:: SHORT PROBLEM ::
Copy the data that follows, character for character, minus the pictures.
# DATASET SECTION start
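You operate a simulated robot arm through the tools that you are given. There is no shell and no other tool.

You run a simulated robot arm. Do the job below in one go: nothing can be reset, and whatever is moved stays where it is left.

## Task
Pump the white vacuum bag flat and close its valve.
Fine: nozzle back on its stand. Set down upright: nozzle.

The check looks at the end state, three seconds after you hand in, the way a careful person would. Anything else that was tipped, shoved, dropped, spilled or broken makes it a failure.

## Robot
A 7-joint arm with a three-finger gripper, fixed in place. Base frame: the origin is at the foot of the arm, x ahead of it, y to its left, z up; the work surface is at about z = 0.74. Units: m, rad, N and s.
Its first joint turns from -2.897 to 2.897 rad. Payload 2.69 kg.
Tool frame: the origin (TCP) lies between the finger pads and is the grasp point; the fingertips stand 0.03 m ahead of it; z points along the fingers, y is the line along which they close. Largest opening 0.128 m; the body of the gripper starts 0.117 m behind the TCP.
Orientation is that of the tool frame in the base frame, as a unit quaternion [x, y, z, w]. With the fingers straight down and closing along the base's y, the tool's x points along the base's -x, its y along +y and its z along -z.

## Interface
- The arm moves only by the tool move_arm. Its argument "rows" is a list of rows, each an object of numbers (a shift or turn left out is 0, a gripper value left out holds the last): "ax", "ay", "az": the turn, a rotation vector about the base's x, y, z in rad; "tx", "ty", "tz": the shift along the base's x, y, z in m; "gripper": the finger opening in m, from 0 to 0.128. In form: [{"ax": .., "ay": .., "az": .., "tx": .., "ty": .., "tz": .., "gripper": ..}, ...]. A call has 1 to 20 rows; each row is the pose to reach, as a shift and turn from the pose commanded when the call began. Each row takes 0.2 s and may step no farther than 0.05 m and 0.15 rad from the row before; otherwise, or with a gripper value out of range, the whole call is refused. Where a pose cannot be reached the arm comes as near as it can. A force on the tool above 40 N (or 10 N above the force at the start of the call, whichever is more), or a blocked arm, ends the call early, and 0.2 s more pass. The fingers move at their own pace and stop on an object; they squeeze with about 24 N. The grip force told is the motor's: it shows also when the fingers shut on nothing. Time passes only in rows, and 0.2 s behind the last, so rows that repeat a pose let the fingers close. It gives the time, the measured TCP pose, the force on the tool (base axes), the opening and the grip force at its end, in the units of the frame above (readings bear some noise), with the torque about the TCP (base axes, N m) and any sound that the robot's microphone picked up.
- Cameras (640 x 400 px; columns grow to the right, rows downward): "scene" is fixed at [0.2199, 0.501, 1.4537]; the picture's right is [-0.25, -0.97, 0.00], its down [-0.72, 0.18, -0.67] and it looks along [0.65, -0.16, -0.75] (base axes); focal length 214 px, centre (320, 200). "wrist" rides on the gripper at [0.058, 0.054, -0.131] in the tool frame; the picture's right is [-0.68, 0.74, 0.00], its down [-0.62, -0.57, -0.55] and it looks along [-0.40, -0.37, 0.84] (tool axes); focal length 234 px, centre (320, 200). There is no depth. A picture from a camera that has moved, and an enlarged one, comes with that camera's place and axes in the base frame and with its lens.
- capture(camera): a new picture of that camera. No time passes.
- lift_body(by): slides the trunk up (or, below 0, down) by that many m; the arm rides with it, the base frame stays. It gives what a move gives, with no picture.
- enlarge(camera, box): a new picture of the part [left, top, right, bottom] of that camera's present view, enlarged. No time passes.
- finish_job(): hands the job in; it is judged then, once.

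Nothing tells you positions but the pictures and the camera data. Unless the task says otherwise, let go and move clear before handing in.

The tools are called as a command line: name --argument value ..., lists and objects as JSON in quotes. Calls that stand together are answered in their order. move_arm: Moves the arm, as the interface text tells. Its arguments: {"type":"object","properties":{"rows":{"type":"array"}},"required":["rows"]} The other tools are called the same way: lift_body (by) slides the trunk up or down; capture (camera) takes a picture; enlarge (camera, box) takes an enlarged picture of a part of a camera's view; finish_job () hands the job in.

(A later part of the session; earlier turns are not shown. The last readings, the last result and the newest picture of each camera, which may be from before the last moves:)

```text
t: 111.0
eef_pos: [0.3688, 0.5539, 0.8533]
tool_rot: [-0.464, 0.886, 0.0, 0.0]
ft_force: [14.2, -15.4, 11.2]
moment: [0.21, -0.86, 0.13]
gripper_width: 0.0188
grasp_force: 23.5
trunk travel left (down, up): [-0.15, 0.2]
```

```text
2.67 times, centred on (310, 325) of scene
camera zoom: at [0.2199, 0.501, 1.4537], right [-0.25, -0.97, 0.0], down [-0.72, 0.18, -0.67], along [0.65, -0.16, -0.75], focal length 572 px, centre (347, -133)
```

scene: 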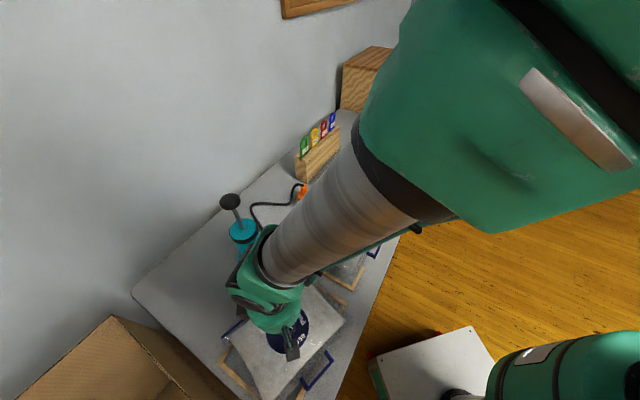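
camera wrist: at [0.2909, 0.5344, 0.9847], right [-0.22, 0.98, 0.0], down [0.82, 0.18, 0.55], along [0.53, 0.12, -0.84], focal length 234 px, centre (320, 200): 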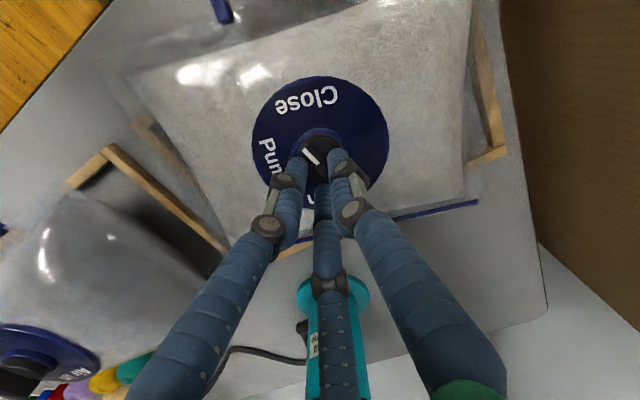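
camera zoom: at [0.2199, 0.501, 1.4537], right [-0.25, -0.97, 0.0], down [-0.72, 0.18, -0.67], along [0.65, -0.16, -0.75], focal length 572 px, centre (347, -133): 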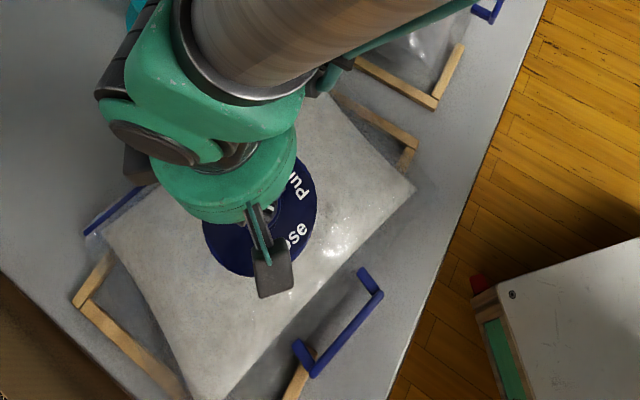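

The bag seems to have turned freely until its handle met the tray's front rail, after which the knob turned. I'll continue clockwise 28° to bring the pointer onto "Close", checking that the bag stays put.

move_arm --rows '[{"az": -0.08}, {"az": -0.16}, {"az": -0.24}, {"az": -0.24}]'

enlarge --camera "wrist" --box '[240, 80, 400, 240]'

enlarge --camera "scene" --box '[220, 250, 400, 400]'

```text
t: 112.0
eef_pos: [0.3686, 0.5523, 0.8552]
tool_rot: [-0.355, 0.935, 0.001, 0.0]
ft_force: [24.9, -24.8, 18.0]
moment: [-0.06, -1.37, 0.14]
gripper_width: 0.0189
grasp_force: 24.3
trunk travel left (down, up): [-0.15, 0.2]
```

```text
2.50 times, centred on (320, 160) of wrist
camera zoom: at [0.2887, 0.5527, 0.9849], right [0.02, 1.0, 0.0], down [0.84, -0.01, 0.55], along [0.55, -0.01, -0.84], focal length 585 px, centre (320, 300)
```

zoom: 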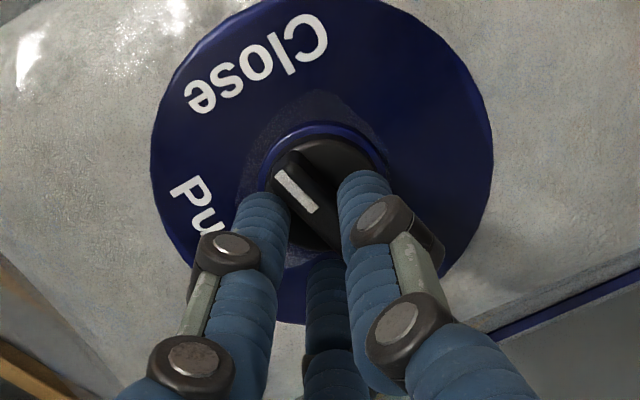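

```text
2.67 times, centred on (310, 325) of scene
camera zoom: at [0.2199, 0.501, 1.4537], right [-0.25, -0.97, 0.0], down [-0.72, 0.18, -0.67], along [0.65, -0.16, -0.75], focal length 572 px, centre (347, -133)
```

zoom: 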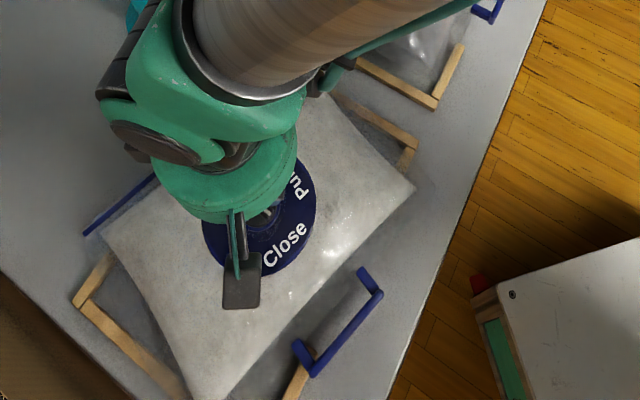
# DATASET SECTION end
:: WRITTEN REPLY ::
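You operate a simulated robot arm through the tools that you are given. There is no shell and no other tool.

You run a simulated robot arm. Do the job below in one go: nothing can be reset, and whatever is moved stays where it is left.

## Task
Pump the white vacuum bag flat and close its valve.
Fine: nozzle back on its stand. Set down upright: nozzle.

The check looks at the end state, three seconds after you hand in, the way a careful person would. Anything else that was tipped, shoved, dropped, spilled or broken makes it a failure.

## Robot
A 7-joint arm with a three-finger gripper, fixed in place. Base frame: the origin is at the foot of the arm, x ahead of it, y to its left, z up; the work surface is at about z = 0.74. Units: m, rad, N and s.
Its first joint turns from -2.897 to 2.897 rad. Payload 2.69 kg.
Tool frame: the origin (TCP) lies between the finger pads and is the grasp point; the fingertips stand 0.03 m ahead of it; z points along the fingers, y is the line along which they close. Largest opening 0.128 m; the body of the gripper starts 0.117 m behind the TCP.
Orientation is that of the tool frame in the base frame, as a unit quaternion [x, y, z, w]. With the fingers straight down and closing along the base's y, the tool's x points along the base's -x, its y along +y and its z along -z.

## Interface
- The arm moves only by the tool move_arm. Its argument "rows" is a list of rows, each an object of numbers (a shift or turn left out is 0, a gripper value left out holds the last): "ax", "ay", "az": the turn, a rotation vector about the base's x, y, z in rad; "tx", "ty", "tz": the shift along the base's x, y, z in m; "gripper": the finger opening in m, from 0 to 0.128. In form: [{"ax": .., "ay": .., "az": .., "tx": .., "ty": .., "tz": .., "gripper": ..}, ...]. A call has 1 to 20 rows; each row is the pose to reach, as a shift and turn from the pose commanded when the call began. Each row takes 0.2 s and may step no farther than 0.05 m and 0.15 rad from the row before; otherwise, or with a gripper value out of range, the whole call is refused. Where a pose cannot be reached the arm comes as near as it can. A force on the tool above 40 N (or 10 N above the force at the start of the call, whichever is more), or a blocked arm, ends the call early, and 0.2 s more pass. The fingers move at their own pace and stop on an object; they squeeze with about 24 N. The grip force told is the motor's: it shows also when the fingers shut on nothing. Time passes only in rows, and 0.2 s behind the last, so rows that repeat a pose let the fingers close. It gives the time, the measured TCP pose, the force on the tool (base axes), the opening and the grip force at its end, in the units of the frame above (readings bear some noise), with the torque about the TCP (base axes, N m) and any sound that the robot's microphone picked up.
- Cameras (640 x 400 px; columns grow to the right, rows downward): "scene" is fixed at [0.2199, 0.501, 1.4537]; the picture's right is [-0.25, -0.97, 0.00], its down [-0.72, 0.18, -0.67] and it looks along [0.65, -0.16, -0.75] (base axes); focal length 214 px, centre (320, 200). "wrist" rides on the gripper at [0.058, 0.054, -0.131] in the tool frame; the picture's right is [-0.68, 0.74, 0.00], its down [-0.62, -0.57, -0.55] and it looks along [-0.40, -0.37, 0.84] (tool axes); focal length 234 px, centre (320, 200). There is no depth. A picture from a camera that has moved, and an enlarged one, comes with that camera's place and axes in the base frame and with its lens.
- capture(camera): a new picture of that camera. No time passes.
- lift_body(by): slides the trunk up (or, below 0, down) by that many m; the arm rides with it, the base frame stays. It gives what a move gives, with no picture.
- enlarge(camera, box): a new picture of the part [left, top, right, bottom] of that camera's present view, enlarged. No time passes.
- finish_job(): hands the job in; it is judged then, once.

Nothing tells you positions but the pictures and the camera data. Unless the task says otherwise, let go and move clear before handing in.

The tools are called as a command line: name --argument value ..., lists and objects as JSON in quotes. Calls that stand together are answered in their order. move_arm: Moves the arm, as the interface text tells. Its arguments: {"type":"object","properties":{"rows":{"type":"array"}},"required":["rows"]} The other tools are called the same way: lift_body (by) slides the trunk up or down; capture (camera) takes a picture; enlarge (camera, box) takes an enlarged picture of a part of a camera's view; finish_job () hands the job in.

(A later part of the session; earlier turns are not shown. The last readings, the last result and the newest picture of each camera, which may be from before the last moves:)

```text
t: 111.0
eef_pos: [0.3688, 0.5539, 0.8533]
tool_rot: [-0.464, 0.886, 0.0, 0.0]
ft_force: [14.2, -15.4, 11.2]
moment: [0.21, -0.86, 0.13]
gripper_width: 0.0188
grasp_force: 23.5
trunk travel left (down, up): [-0.15, 0.2]
```

```text
2.67 times, centred on (310, 325) of scene
camera zoom: at [0.2199, 0.501, 1.4537], right [-0.25, -0.97, 0.0], down [-0.72, 0.18, -0.67], along [0.65, -0.16, -0.75], focal length 572 px, centre (347, -133)
```

scene: 
camera wrist: at [0.2909, 0.5344, 0.9847], right [-0.22, 0.98, 0.0], down [0.82, 0.18, 0.55], along [0.53, 0.12, -0.84], focal length 234 px, centre (320, 200): 
camera zoom: at [0.2199, 0.501, 1.4537], right [-0.25, -0.97, 0.0], down [-0.72, 0.18, -0.67], along [0.65, -0.16, -0.75], focal length 572 px, centre (347, -133): 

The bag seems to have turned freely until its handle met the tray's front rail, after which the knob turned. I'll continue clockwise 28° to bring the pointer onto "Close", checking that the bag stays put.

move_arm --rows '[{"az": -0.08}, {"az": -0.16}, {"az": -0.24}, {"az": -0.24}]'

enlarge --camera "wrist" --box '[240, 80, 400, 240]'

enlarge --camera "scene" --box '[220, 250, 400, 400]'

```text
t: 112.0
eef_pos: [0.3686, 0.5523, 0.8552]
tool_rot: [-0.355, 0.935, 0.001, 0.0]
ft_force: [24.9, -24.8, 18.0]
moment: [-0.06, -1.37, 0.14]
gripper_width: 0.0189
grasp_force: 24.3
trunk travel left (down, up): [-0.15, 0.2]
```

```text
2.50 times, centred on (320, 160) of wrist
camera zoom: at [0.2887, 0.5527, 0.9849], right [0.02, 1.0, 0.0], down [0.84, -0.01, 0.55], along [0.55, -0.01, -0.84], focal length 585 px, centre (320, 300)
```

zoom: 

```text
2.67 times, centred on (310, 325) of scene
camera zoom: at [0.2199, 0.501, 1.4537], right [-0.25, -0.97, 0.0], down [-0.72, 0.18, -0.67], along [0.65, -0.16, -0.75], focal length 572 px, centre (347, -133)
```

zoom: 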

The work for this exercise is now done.